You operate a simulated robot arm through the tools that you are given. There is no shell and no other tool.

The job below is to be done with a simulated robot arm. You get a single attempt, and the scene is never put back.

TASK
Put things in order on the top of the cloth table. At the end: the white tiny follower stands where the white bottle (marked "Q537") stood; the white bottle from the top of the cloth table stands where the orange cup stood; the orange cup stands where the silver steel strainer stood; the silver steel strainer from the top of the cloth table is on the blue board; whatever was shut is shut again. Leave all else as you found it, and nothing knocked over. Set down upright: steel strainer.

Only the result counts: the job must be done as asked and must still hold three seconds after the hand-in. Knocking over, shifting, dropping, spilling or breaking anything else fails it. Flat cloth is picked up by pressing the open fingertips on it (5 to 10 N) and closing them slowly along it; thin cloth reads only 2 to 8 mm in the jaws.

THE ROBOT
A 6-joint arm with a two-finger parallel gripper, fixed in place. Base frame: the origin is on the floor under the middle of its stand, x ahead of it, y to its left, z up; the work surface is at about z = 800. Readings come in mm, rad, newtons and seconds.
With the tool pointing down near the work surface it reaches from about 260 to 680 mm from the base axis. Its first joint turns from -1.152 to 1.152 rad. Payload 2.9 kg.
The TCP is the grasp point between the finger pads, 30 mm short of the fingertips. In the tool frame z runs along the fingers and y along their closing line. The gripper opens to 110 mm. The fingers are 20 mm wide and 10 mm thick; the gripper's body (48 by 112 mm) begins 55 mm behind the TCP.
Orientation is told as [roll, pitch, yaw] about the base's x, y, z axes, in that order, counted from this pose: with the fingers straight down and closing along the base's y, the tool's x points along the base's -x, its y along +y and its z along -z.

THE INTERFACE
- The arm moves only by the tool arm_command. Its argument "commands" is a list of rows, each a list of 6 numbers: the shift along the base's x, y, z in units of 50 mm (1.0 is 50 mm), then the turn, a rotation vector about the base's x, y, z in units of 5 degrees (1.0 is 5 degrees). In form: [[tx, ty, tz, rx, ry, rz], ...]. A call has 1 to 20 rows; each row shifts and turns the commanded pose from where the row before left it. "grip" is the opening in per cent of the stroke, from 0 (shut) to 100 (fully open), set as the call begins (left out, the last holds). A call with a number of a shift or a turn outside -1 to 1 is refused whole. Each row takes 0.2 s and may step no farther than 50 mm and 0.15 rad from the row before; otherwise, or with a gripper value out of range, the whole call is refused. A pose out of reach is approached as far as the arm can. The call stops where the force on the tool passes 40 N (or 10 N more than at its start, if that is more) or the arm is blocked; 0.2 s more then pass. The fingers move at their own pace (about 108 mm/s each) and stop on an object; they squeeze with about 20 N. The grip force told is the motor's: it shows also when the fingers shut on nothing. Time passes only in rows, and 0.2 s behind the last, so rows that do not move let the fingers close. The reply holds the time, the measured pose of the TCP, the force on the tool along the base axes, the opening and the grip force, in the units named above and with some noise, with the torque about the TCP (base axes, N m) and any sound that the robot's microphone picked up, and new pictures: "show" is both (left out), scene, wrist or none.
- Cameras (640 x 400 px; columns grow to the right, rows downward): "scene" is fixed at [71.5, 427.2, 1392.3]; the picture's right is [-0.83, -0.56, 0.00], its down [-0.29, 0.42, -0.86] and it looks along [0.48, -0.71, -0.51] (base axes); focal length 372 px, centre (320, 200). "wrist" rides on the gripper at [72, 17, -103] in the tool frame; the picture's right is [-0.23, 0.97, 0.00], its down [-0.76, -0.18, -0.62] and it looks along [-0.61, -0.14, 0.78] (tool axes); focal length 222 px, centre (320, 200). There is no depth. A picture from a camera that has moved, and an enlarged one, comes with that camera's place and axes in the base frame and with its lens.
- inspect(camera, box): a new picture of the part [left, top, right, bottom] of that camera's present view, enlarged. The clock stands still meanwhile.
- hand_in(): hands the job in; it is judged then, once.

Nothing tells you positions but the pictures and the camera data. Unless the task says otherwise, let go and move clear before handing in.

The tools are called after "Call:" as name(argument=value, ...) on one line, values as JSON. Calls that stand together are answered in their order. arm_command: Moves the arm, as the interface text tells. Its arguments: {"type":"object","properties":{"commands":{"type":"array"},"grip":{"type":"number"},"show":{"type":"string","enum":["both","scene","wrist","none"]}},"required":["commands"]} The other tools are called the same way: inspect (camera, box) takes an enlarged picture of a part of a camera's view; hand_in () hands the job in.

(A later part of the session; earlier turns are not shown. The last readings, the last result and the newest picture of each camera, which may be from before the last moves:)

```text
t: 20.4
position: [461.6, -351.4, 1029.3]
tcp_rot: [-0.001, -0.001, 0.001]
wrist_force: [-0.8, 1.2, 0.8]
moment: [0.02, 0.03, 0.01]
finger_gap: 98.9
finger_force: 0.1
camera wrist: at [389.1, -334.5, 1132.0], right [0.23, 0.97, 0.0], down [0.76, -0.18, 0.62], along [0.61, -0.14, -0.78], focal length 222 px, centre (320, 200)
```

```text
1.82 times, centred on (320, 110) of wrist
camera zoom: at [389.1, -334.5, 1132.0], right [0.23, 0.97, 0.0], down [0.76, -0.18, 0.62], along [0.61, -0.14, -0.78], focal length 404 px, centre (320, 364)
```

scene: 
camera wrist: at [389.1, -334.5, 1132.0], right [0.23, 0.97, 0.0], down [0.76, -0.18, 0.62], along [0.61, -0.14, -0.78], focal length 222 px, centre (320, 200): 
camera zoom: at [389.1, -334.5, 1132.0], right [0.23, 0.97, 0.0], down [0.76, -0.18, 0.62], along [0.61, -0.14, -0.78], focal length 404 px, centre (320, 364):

TASK TO COMPLETE: Print, please, the lines from the first line of the material through the line that contains "Put things in", exactly as written and with nothing added.

ANSWER BELOW:
You operate a simulated robot arm through the tools that you are given. There is no shell and no other tool.

The job below is to be done with a simulated robot arm. You get a single attempt, and the scene is never put back.

TASK
Put things in order on the top of the cloth table. At the end: the white tiny follower stands where the white bottle (marked "Q537") stood; the white bottle from the top of the cloth table stands where the orange cup stood; the orange cup stands where the silver steel strainer stood; the silver steel strainer from the top of the cloth table is on the blue board; whatever was shut is shut again. Leave all else as you found it, and nothing knocked over. Set down upright: steel strainer.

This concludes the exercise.